§ Reading passage
The Blairite zombies need to face up to New Labour's failures

The stale prescriptions offered by the likes of Alan Johnson are the road to defeat and working class disappointment.

In the first half of this month I’ve had a couple of considered attacks levelled at me. When you’re fighting a general secretary election you expect to draw some criticisms, but this usually comes from within the union. This time, with Alan Johnson interviewed in Progress magazine and David Cameron delivering a pre-rehearsed line at PMQs – both focusing their pains on me – I took note. And you might be forgiven for thinking that if Alan and Dave agree there must be something to it – even I was scratching my head.

Without wishing to jab my finger from a rostrum or simply make further cries for greater trade union freedoms (God forbid) I am keen to engage in an exchange of views and dissuade people from the tired old image that the reactionary right-wing press would pin on trade unions and their leaders – something it seems Alan Johnson is willing to assist them in doing. So my response here is in the best tradition of democratic debate.

§ Exercise 1
Your answer is an exact quotation from the reading passage: it starts at "The Blairite zombies" and ends at "working class disappointment.".
§ Exercise 2
Pick up the reading passage at the point where it stops and go on.

§ Information provided
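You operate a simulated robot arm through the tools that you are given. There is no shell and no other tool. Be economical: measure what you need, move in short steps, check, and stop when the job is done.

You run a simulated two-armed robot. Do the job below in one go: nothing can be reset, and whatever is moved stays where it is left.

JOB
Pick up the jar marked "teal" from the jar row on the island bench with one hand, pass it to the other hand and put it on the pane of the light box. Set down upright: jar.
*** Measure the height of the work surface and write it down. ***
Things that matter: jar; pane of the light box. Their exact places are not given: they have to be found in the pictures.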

§ Written reply 1
The Blairite zombies need to face up to New Labour's failures

The stale prescriptions offered by the likes of Alan Johnson are the road to defeat and working class disappointment.

§ Written reply 2
Alan contends that we in the trade union movement view victory as a "bourgeois concept"; well I don’t, it’s just that New Labour was, in some ways, a bourgeois victory. It was the first Labour government with a huge parliamentary majority which did nothing to touch the fundamentals of wealth and power in our society. Whilst Ed Miliband tries to build his policies around a One Nation vision his starting point is a society more unequal than it was in 1997. Alan avoided this chasm in the New Labour attainment list.
 
However, his recital of Labour’s many achievements in office is real, and a corrective to those who say that 13 years of Labour government delivered nothing. But if that is the truth, it is very far from being the whole truth.
 
For example, Alan neglects to mention that Labour left in place just about all of the draconian restrictions placed on free trade unionism by the Thatcher government. Indeed, Tony Blair boasted to a business audience that Britain’s labour laws were the most restrictive in Europe. This was an area where New Labour remained all too fond of state regulation. I cannot believe that Alan, as a former trade union leader, has no opinion on this.
 
Of at least equal importance is the fact that New Labour remained wedded to a neo-liberal economic strategy which has now crashed and burned. Ruthlessly prioritising the interests of the City over all other industries, and with a belief in free markets which even many Conservatives would regard as naïve, the last government got the biggest issue of all for most Labour voters very wrong.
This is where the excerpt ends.